Over the past few months, I have again taken up my personal studies of 3rd world economic development and sustainability. It is easy to read a book about another culture. Many of the books deal in aggregate numbers. GDP per head at $300/person for example.
I am currently finishing a great book from the world bank called Voices of the Poor, which really shows the personal dimensions and tragedy of poverty and powerlessness. A personal story can be more powerful and moving sometimes than an economic treatise. To use paraphrase Stalin, "kill one person and it is murder, kills millions and it is a statistic." This is sad but true. The real implications of human events don't register with us in numbers, they have an impact with stories on a personal level. Books and films are great ways of telling those stories.
This weekend I watched the Film, The Grapes of Wrath. Most us remember the book as a tiresome project from high school English lit. Revisiting it with a few more miles behind me is highly illuminating. I watched the film on DVD, which came along with a bonus audio essay by two Steinbeck scholars. It was great stuff. It helps to understand poverty when you can see it in the near past through your own culture.
The film is powerful and moving as it is shows a simple family trying with dignity to struggle against forces the can't control or understand. They are herded into camps, vulnerable and victimized. The California of 1930's America was a rough place for migrants, with police brutality and injustice all around. The Joad family were Oakie's from the Midwest. They were hated by the Californians, many of whom just wished they would go home. Many weren't allowed to cross the border into California from nearby states.
The family from Oklahoma was disliked, because they were large (12 members), spoke funny (used harsh farm language). The film shows people killed with impunity and the dehumanizing aspects of poverty and being social outcasts. The essay on the film indicates that the book and the film were actually softer than the reality of the times.
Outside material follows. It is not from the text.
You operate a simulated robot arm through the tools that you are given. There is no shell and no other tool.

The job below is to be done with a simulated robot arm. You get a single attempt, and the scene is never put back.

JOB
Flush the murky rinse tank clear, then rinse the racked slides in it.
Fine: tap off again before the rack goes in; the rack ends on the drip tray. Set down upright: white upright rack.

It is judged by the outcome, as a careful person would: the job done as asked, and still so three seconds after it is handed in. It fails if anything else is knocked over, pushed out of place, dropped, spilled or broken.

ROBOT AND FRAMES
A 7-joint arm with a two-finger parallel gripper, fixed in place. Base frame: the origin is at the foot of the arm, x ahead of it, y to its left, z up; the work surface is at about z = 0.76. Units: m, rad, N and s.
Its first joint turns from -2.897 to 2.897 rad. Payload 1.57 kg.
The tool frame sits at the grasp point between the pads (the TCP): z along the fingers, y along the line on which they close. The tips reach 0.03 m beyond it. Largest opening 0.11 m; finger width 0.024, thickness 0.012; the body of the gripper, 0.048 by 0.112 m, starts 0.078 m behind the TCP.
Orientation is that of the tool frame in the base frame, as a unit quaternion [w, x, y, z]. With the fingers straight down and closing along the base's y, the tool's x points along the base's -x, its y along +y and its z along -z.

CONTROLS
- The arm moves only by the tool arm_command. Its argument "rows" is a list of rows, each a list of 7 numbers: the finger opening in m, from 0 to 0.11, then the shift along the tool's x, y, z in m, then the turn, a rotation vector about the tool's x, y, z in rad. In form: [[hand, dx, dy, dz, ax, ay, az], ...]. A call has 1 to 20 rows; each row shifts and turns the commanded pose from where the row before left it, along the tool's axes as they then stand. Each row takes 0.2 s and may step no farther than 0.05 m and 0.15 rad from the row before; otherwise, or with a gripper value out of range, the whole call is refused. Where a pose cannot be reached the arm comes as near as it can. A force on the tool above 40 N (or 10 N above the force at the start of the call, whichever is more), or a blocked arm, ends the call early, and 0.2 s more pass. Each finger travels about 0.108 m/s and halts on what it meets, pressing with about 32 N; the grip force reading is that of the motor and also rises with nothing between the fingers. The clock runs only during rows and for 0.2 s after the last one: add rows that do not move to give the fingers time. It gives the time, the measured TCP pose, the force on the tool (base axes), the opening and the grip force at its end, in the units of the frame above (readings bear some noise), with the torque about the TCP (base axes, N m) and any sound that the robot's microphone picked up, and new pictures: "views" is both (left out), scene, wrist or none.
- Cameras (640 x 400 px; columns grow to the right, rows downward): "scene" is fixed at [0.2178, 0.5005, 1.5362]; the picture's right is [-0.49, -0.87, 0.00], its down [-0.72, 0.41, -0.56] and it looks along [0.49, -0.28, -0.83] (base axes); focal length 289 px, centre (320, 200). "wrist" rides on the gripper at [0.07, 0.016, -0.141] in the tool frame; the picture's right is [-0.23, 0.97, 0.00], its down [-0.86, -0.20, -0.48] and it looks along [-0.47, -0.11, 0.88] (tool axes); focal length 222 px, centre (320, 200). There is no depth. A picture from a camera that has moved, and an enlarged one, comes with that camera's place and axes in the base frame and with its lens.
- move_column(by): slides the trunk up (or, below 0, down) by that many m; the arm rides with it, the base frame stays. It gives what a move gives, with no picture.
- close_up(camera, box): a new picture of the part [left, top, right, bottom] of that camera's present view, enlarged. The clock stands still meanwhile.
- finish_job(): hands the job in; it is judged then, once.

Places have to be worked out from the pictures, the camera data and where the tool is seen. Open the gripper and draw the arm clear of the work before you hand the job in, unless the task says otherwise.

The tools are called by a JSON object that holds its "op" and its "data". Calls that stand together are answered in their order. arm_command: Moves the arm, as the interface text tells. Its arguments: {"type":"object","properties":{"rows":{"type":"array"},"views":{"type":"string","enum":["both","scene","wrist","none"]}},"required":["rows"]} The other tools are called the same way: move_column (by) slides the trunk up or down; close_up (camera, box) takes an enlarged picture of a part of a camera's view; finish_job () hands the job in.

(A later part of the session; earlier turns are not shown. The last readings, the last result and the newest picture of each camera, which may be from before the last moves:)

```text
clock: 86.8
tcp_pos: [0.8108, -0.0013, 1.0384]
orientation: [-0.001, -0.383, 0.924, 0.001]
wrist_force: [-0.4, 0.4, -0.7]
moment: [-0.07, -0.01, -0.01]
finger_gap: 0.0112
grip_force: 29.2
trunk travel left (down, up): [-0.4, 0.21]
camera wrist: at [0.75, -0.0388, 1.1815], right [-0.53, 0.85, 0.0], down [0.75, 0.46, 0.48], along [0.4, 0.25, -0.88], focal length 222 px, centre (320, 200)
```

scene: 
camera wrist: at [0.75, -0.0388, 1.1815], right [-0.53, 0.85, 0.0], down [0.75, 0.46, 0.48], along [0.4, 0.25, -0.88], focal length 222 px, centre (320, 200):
At one point in time, the Grapes of Wrath was one of the most banned books in Americas libraries. Salinas, California had a special hatred of Steinbeck. Today in California and much of America there is a debate about poor immigrants coming into the US. I would urge those who take issue with immigrants, to revisit the past of "migrants" from within the US. The sad fact is that the same arguments used against immigrants were also used against poor internal migrants from Oklahoma, Kansas, Iowa, and other Midwestern states. The arguments were as wrong then and as they are today. Watch the film, then watch the essay to learn more about the history of poverty in America. It is insightful.
Steinbeck was a great author and finished the book in 5 months. He said he wanted the reader to feel the slow grind of poverty. Unfortunately like many, I only felt the grind in High School not the relevancy of the story. Being a little older makes me appreciate that these stories were meant to inform about real times, and real hardships inflicted on and suffered by peoples from my own culture.